Es por cumplir la cosa. Vamos a regañadientes tratando de sacar a flote lo que nos quede de optimismo político, tratando de socavar la apatía que despiertan los partidos políticos, prácticamente todos y cada uno de ellos. Son pocos los que han trazado planes de trabajo reales y son menos los que tienen la capacidad de cumplirlos. Tras bambalinas, como personajes de película de terror, respiran espeluznante los que vienen a lucrar del Estado. “Que aprovechen” dicen los amigos, un “de paso que se dejen caer con algo” va implícito.

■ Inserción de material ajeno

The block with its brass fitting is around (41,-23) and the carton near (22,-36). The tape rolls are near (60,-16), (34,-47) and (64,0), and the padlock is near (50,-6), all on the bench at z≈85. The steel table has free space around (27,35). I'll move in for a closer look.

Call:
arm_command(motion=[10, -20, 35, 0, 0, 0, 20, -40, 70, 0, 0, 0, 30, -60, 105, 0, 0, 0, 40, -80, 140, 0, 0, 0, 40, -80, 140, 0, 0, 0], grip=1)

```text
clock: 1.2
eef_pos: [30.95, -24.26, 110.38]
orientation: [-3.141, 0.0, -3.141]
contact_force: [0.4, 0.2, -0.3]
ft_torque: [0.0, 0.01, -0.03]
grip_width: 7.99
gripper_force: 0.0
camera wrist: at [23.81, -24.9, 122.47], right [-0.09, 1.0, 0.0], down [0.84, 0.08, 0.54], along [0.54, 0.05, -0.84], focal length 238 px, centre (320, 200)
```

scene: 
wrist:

Mientras escribo esto aún no han sido las elecciones: nadie ha ganado y nadie ha perdido. Las encuestas, por otro lado, aseguran una segunda vuelta, predicen el futuro con tanta certeza que me cuestiono a quién le preguntaron. Todo depende quién diga qué y ese “quién” no siempre es la gente común.
Guatemala es más que un centro comercial, más que un mercado de artesanías en Antigua, más que las ruinas de Tikal. Tenemos tantas ganas de sentirnos orgullosos del terruño, pero socialmente estamos devastados. Todas las tardes, después de su jornada de trabajo, los vecinos de mi colonia pasan de casa en casa vendiendo quesos, flores, panadería, ropa, lo que se pueda porque un sueldo no es suficiente. Así, “hay que aprender a estar agradecidos”, el desempleo es desconcertante.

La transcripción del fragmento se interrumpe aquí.